È inevitabile? È un inequivocabile portato della modernità e del progresso? Il combinato disposto di due recenti sentenze accredita queste domande retoriche e invita a riflettere. Secondo il tribunale di Grosseto la nostra legislazione non esclude il matrimonio omosessuale. Secondo la Corte costituzionale il divieto di fecondazione eterologa è incostituzionale. Così, per l’asettica strada giurisprudenziale si tranciano questioni politiche di enorme rilievo. Con buona pace del dibattito pubblico e della stessa deliberazione politica. Perché la cosiddetta bio-politica, cioè le decisioni sulla persona umana, la sua manipolazione, la decisione sui limiti e sugli indirizzi della tecnica e dell’economia, è in realtà una delle frontiere più delicate e sensibili, dunque importanti della stessa politica e della legislazione, oggi e per il prossimo futuro. La linea culturale e dunque legislativa e politica che esalta il binomio libertà-mercato, con questa forzatura (pressoché) tutto finisce col giustificare, “col rischio di confondere o, peggio, identificare il piano dei desideri con il piano dei diritti”.

Invece non tutto quello che è possibile può essere lecito. Anzi, l’essenza della politica è proprio la scelta, la scelta del limite. Che non può essere delegata al mercato, che tanti guasti è capace di commettere, come stiamo constatando e non si stanca di ripetere il Papa.
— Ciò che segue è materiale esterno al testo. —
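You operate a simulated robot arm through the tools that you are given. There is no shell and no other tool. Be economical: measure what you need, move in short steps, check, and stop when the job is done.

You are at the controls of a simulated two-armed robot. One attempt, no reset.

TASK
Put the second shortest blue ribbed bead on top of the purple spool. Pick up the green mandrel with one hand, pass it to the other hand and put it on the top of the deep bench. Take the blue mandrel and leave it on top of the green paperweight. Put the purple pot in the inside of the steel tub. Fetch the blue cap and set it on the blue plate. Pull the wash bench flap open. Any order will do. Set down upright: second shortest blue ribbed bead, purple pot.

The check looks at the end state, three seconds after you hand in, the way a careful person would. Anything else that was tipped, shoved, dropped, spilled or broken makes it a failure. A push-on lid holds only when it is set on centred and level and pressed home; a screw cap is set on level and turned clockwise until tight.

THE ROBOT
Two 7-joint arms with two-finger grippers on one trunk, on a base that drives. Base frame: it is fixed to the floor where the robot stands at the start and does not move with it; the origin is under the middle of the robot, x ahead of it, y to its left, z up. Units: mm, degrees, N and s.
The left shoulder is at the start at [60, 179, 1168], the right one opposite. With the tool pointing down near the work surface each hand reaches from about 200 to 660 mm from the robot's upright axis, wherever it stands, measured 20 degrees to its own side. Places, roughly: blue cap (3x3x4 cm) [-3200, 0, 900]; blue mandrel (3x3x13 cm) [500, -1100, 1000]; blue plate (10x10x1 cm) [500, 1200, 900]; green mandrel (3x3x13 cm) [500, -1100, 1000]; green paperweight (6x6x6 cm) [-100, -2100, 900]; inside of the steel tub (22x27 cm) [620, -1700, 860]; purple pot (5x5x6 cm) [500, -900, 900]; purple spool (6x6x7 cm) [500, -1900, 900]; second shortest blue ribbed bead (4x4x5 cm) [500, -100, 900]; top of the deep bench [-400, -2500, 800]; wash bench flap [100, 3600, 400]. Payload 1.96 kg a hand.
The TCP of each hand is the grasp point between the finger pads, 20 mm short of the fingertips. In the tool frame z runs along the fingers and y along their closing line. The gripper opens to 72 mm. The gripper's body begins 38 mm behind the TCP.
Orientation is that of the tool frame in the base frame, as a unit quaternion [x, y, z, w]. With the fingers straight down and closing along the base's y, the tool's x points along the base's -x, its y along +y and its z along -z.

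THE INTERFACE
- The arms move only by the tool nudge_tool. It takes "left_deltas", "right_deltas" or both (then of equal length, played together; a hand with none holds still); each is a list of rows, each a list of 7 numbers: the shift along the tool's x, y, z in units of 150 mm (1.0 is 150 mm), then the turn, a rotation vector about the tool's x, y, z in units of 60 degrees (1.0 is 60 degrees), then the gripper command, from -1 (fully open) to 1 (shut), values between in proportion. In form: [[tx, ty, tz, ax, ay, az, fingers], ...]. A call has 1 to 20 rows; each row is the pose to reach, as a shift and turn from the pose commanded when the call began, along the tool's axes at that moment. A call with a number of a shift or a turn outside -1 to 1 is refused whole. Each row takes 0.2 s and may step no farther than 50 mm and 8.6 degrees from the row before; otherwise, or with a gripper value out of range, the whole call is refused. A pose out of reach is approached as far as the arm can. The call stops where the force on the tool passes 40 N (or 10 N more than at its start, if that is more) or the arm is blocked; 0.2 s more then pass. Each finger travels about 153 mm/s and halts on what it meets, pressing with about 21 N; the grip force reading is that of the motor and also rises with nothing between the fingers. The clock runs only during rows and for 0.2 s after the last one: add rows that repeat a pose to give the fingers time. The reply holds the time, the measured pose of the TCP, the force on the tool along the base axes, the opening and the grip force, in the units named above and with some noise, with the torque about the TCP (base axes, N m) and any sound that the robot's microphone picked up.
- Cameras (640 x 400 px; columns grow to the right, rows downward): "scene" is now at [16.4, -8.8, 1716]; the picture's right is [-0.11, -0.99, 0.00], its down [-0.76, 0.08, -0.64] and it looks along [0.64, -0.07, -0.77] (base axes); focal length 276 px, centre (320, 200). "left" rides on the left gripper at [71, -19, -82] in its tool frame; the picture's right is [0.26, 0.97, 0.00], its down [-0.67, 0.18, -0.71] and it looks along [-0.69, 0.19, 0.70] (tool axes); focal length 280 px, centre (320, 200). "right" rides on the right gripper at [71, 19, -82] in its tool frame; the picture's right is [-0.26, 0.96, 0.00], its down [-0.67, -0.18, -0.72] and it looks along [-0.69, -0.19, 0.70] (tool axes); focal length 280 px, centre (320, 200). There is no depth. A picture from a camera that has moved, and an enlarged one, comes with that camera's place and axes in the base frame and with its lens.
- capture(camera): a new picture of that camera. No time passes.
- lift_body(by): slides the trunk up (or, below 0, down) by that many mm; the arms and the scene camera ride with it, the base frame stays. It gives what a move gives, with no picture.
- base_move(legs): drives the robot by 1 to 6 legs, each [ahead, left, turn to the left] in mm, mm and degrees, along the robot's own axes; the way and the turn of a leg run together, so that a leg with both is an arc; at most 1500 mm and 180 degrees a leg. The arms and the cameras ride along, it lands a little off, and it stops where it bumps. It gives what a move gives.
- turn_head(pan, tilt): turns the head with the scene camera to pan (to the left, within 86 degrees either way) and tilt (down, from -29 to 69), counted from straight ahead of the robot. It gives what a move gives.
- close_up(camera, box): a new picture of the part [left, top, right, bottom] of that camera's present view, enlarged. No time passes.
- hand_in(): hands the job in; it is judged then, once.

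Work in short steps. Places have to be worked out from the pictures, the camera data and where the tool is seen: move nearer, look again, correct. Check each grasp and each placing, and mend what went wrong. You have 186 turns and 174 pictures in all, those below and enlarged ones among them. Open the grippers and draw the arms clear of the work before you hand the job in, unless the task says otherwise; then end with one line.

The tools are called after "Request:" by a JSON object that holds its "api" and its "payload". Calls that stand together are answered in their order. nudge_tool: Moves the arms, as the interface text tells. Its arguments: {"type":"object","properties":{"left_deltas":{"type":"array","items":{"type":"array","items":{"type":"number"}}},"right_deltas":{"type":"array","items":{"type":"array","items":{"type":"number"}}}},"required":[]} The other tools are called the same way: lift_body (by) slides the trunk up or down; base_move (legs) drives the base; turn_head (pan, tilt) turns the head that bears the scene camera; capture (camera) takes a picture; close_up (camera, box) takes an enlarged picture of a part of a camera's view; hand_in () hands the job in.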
Perché qui c’è un altro equivoco, che poi è una (ulteriore) forzatura: come se il magistero di Papa Francesco avesse sancito il rompete le righe sui grandi temi della famiglia e della vita. Contrapporre l’attenzione per i poveri e i problemi sociali a quella per la famiglia e la vita è un vecchio e sterile esercizio ideologico. Invece, quando la persona è in questione, tutto si tiene, anche nelle preoccupazioni e nel magistero ecclesiale. E Papa Francesco è di una chiarezza adamantina, a trecentosessanta gradi, tutti chiamando alla conversione.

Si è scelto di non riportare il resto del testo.